Si peu télévisuelles les conférences de presse du gouvernement que les journalistes, pour faire de l’image, filment les journalistes.
Voyage 6
Ce maudit tourisme! Eh, oui! Car les touristes, ce sont toujours les autres. Et quand on va à vélo, les autres, ce sont avant tout les automobilistes. Par exemple, j’atteins Almagro. Ce n’est ni New-York ni Lucerne, nous sommes d’accord. Mais pas non plus Ávila ou Antequera — on voit que je fais un effort pour trouver des lieux toujours moins connus. Almagro, ce n’est rien, c’est Almagro. J’y suis pour déjeuner et voilà que ça se complique. Hier, dans un village de dix habitants (je parle du ressenti, non de la statistique), une bonne femme installée depuis 77 ans dans son bar (compte tenu de la fondation par les parents, précisons), m’a servi un lièvre confit chassé par son homme avec des haricots du jardin, et aujourd’hui à Almagro, parce que la municipalité a décidé d’en faire une ville touristique, impossible de dénicher un restaurant! Pourquoi? Parce que les bars sont des “lounges”, des “snacks”, des “buffets” ou des restaurants “à la carte”! Il n’est que de voir ces affiches de Botero (le peintre le plus ridicule du siècle dernier) qui pavoisent les réverbères. Partout ce petit gros à moustaches à demi-indien affublé du melon colonial me dévisage tandis que je fais le tour d’Almagro pour trouver un menu. Pour finir, je dîne bien et cher, dans un restaurant joli et prétentieux, conçu pour faire de l’argent et repars aussitôt, de toutes mes forces, maudissant comme j’ai dit le “tourisme” (il faudrait revoir la définition) pour atteindre, dans un décor de western, soixante-trois kilomètres plus loin, une station-service où je sors un Coca-cola (toujours le même) de la glacière. Avisant le pompiste, je demande:
-Qu’y a‑t-il à Almagro?
-Almagro? Beuh… Ils ont ces façades blanches… Et un joli hôtel de ville… Bref, rien de spécial.
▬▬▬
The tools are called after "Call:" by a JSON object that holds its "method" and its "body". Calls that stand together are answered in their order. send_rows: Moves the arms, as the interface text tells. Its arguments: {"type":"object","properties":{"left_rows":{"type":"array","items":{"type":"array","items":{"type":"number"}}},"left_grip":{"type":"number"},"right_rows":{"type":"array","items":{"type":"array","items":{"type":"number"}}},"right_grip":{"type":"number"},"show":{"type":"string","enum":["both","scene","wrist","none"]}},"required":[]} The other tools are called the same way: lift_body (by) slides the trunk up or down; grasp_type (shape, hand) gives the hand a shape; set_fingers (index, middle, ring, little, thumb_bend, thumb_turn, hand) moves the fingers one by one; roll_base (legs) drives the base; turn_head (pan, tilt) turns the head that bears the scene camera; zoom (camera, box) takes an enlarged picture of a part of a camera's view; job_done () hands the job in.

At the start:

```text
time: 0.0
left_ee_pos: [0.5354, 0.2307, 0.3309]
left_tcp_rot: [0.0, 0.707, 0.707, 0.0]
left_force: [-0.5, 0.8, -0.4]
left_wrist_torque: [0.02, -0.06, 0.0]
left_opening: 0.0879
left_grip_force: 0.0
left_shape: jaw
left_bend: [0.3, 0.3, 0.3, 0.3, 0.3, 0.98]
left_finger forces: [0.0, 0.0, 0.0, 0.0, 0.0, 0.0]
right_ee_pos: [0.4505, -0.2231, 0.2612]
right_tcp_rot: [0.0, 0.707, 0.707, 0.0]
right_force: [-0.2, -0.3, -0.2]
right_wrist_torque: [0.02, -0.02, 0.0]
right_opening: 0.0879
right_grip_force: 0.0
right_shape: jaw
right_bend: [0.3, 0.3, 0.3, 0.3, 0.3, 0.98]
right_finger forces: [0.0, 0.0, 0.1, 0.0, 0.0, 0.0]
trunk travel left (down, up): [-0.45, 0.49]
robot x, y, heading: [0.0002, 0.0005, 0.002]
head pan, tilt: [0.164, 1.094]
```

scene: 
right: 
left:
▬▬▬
-C’est bien ce que je pensais! En tout cas, pour manger, c’est pas fameux! Dis-je encore énervé.
-Nous, nous avons le plus grand château d’Espagne, c’est juste là, à 16 kilomètres, le détour en vaut la peine.
Et le pompiste adolescent m’explique comment faire pour rejoindre ce château, puis dépité me voit partir dans la direction que je m’étais fixée, qui n’est pas celle du château.
1978
A Molina de Aragón, un café vétuste, plus exactement vieux et jamais retoqué, mais que je date sans hésiter, en raison du contenu, celui-ci correspondant précisément à l’année où, en Espagne, dans la région de Madrid, avec mes copains d’autrefois, je commençais de fréquenter les bars, savoir l’année 1978: tourniquets à cassettes offrant la musique de Bonney M., Calderon de la Barca et Gary Glitter, outres en peau de cochon et canifs de gitans, taureaux miniatures, affiches électorales de Fuerza Nueva et le patron, habillé comme à l’époque, gilet de laine sans manches sur la chemise à rayures, pantalon gris plissé, mocassins à pompons, allant sur ses quatre vingt ans. A la télévision passe une série sur l’hôpital. Sans jeu de mots: la vie de l’hôpital. Les patients confient leurs problèmes au docteur, dépression, cancer, jambe cassée, toux, puis le docteur, s’adressant directement au téléspectateur, répète son diagnostique, jugeant sur le ton de la confidence professionnelle des chances que le patient a de se tirer d’affaire.
Mal bâti
Pour des hiérarchies naturelles. Pas de statut ni de fixité. Pas de révérence contrainte. Révère qui veut, quand le mérite le révéré. S’établirait ainsi un groupe fluctuant et miroitant fondé sur un processus continu de reconnaissance des meilleurs, étant entendu que chacun a vocation a être, pour un temps, dans sa partie, le meilleur. Cela ne crée pas une société. Mais à quoi bon défendre ce qui, mal bâti, prétend l’être pour toujours.
De l’Etat
Les éditeurs d’Etat, ceux dont l’essentiel des revenus proviennent des caisses de l’Etat, et que je sache ce sont tous les éditeurs suisses, créent par leurs choix littéraires des écrivains d’Etat; ensemble, ils participent à ce conformisme normatif qui permet à l’Etat d’entretenir devant soi une fausse critique.
Pedro
La station debout a coûté à l’homme plusieurs milliers d’année d’efforts. Elle demeure un exercice exigeant. Par exemple, lorsque Pedro Sanchez, le nouveau premier ministre socialiste, a prêté à serment début mai au palais de la Zarzuela devant le roi Philippe VI, il oscillait dangereusement.